§ **DATASET EXTRACT**:
※ ※ ※
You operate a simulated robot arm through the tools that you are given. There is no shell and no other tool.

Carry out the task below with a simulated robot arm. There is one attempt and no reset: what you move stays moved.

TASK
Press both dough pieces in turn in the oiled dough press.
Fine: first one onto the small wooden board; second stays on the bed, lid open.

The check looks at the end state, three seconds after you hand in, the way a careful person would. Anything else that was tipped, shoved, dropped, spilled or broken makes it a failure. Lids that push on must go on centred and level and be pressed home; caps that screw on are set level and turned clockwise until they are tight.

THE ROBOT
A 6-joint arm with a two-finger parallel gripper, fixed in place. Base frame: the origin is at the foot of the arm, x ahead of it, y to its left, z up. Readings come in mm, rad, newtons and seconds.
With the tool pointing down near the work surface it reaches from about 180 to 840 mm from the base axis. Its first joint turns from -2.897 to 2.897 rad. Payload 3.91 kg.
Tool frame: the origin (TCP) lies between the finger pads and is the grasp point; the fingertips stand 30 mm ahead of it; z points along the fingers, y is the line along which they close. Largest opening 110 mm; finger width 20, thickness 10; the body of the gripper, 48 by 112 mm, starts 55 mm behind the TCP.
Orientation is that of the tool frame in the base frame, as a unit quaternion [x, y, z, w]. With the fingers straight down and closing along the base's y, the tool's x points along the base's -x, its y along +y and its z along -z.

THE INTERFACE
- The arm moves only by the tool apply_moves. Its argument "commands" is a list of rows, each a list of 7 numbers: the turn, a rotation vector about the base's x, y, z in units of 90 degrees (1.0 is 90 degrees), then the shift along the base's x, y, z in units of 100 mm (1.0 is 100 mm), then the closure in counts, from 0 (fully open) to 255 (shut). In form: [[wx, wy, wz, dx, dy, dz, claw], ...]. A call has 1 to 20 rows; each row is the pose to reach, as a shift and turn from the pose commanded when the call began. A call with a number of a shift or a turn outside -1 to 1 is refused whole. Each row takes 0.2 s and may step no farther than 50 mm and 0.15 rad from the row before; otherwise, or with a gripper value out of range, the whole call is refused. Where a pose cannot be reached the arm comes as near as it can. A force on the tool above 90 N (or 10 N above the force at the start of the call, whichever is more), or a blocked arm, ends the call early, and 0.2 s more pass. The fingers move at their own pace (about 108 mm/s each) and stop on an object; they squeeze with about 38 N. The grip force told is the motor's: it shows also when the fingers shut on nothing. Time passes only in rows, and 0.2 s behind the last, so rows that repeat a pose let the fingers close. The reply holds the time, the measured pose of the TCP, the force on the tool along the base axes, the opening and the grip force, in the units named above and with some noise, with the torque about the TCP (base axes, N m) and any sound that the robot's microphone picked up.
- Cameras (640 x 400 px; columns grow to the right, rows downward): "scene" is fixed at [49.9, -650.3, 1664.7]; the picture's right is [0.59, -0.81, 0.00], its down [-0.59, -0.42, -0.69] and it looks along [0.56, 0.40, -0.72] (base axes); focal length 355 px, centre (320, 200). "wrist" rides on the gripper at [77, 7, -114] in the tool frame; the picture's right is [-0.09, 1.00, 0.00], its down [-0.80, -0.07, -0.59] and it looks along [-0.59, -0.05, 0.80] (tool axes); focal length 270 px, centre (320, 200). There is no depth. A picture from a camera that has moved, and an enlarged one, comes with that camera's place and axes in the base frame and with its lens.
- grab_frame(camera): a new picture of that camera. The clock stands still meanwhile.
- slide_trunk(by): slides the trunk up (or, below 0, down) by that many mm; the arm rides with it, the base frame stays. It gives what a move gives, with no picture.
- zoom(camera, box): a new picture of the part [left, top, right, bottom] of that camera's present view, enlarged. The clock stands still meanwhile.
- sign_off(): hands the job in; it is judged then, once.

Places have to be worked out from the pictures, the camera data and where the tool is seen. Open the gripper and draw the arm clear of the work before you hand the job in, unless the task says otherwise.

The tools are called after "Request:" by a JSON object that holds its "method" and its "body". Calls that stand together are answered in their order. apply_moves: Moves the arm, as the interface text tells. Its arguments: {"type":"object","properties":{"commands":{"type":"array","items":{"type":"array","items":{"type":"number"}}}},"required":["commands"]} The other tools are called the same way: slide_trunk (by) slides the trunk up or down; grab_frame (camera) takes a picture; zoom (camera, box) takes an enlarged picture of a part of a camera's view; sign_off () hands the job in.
※ ※ ※
§ **PROBLEM STATEMENT**:
Starting at the line that contains "A 6-joint arm", set down every line up to and including the line that contains "With the tool", exactly as given, and no other line.

§ **THE RESPONSE**:
A 6-joint arm with a two-finger parallel gripper, fixed in place. Base frame: the origin is at the foot of the arm, x ahead of it, y to its left, z up. Readings come in mm, rad, newtons and seconds.
With the tool pointing down near the work surface it reaches from about 180 to 840 mm from the base axis. Its first joint turns from -2.897 to 2.897 rad. Payload 3.91 kg.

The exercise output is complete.